## Start SOURCE EXCERPT

La Bestia Equilatera, 2008. 304 páginas.
Tit. Or. Memento Mori. Trad.
Una anciana empieza a recibir llamadas con un escueto mensaje ‘Recuerda que debes morir’. Esto provoca un pequeño seísmo en el grupo de amigos y conocidos, aristócratas unos, empleados otros, que también empiezan a recibir la misma llamada, aunque con voces diferentes.
Muriel Spark nos hace un retrato excelente de la senectud, con sus manías, sus diferente extractos sociales, sus enfermedades, gente con pésimas intenciones… su obra nos sirve también de memento mori, ya que nos recuerda que, en el mejor de los casos, todos vamos a acabar así.
Es un libro que me ha encantado. No hay innovaciones estilísticas, no hay grandes personajes. Todo tiene un aire cotidiano y -como no podía ser de otro modo- decadente. Pero todo está en su sitio, todo se dice sutilmente, todo nos va encaminando a un final donde solo se resuelven los pequeños misterios, nunca los grandes.
Muy recomendable.
—Al diablo con los festejos. ¿De qué sirven los pronósticos de los astros si esa enfermera asesina allá afuera está esperando terminar en el próximo invierno con toda la sala, cuando nos enfermemos de neumonía? Usted lee el horóscopo cuando lo que ella necesita son las camas para la tanda siguiente. Eso es lo que ella está diciendo… ¿no es verdad, abuela Trotsky?

## End SOURCE EXCERPT
## Start DATASET CONTENT

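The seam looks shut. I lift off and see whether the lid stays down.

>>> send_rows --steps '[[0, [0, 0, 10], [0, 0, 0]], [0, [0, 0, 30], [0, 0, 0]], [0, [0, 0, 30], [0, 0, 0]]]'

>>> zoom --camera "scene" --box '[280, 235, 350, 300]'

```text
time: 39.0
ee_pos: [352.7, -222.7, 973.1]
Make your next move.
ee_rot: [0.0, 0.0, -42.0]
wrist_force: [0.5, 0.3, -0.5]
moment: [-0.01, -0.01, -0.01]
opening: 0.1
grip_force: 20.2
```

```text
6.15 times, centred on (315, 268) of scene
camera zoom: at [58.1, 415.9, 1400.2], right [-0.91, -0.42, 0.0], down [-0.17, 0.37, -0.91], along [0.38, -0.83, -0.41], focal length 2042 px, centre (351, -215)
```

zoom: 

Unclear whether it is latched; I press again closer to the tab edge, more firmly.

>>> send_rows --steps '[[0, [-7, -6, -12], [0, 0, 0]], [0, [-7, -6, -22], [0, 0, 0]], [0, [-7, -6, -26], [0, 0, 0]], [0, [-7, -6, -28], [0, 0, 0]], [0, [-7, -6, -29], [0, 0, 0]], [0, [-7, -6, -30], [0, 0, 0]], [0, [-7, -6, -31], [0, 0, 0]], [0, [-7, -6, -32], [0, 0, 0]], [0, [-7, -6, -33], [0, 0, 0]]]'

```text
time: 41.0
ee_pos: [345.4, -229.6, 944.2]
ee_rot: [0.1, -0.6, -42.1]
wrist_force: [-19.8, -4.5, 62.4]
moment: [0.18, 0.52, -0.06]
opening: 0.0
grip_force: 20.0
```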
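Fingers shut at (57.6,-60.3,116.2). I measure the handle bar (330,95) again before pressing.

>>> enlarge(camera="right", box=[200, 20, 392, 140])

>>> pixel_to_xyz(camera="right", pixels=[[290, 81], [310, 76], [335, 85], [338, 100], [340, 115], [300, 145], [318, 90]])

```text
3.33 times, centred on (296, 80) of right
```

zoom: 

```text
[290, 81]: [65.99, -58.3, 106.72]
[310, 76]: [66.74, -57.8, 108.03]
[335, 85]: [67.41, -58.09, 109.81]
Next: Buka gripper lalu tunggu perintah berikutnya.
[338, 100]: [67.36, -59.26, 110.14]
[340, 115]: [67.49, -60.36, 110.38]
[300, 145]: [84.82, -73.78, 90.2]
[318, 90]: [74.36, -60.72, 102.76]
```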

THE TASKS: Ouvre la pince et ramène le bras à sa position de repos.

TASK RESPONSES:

## End DATASET CONTENT

THE TASKS:
1. Copy the part of the source excerpt from the words "La Bestia Equilatera, 2008." through the words "a acabar así.".
2. Go on with the source excerpt that begins "La Bestia Equilatera, 2008." from its last line.

TASK RESPONSES:
1.
La Bestia Equilatera, 2008. 304 páginas.
Tit. Or. Memento Mori. Trad.
Una anciana empieza a recibir llamadas con un escueto mensaje ‘Recuerda que debes morir’. Esto provoca un pequeño seísmo en el grupo de amigos y conocidos, aristócratas unos, empleados otros, que también empiezan a recibir la misma llamada, aunque con voces diferentes.
Muriel Spark nos hace un retrato excelente de la senectud, con sus manías, sus diferente extractos sociales, sus enfermedades, gente con pésimas intenciones… su obra nos sirve también de memento mori, ya que nos recuerda que, en el mejor de los casos, todos vamos a acabar así.

2.
La abuela Trotsky levantó la cabeza, hizo un nuevo esfuerzo, muy tembloroso, y luego cayó exhausta sobre la almohada y cerró los ojos.
—Dijo eso —afirmó la abuela Barnacle—. Y tiene mucha razón. Al llegar el invierno, quienes hayan importunado no durarán mucho con este tipo de enfermera.
Una onda de murmullos recorrió la hilera de camas. Se detuvo cuando una enfermera atravesó la sala, y volvió a comenzar cuando se fue.
A través de los anteojos, la mirada firme de la señorita Valvona se volvió hacia el pasado, como solía hacer en otoño, contempló la puerta abierta de la tienda una tarde de domingo y los helados perfectos que fabricaba su padre, y escuchó la bella resonancia del acordeón paterno durante la noche, la música que se prolongaba insistente hasta la hora de cenar.
—Oh, la tienda y los helados y las dientas vestidas de blanco —dijo— y mi padre en la caja. Los helados sobre el plato, un manjar firme, preparado con productos de la mejor calidad. Y los hombres solían decirme «¿Qué tal, Doreen?», aunque invitaran al cine a otra muchacha. Mi padre tocaba como un maestro. El acordeón le había costado cincuenta libras, tengan en cuenta que en esos tiempos era mucho.
La abuela Duncan le habló a la señorita Taylor.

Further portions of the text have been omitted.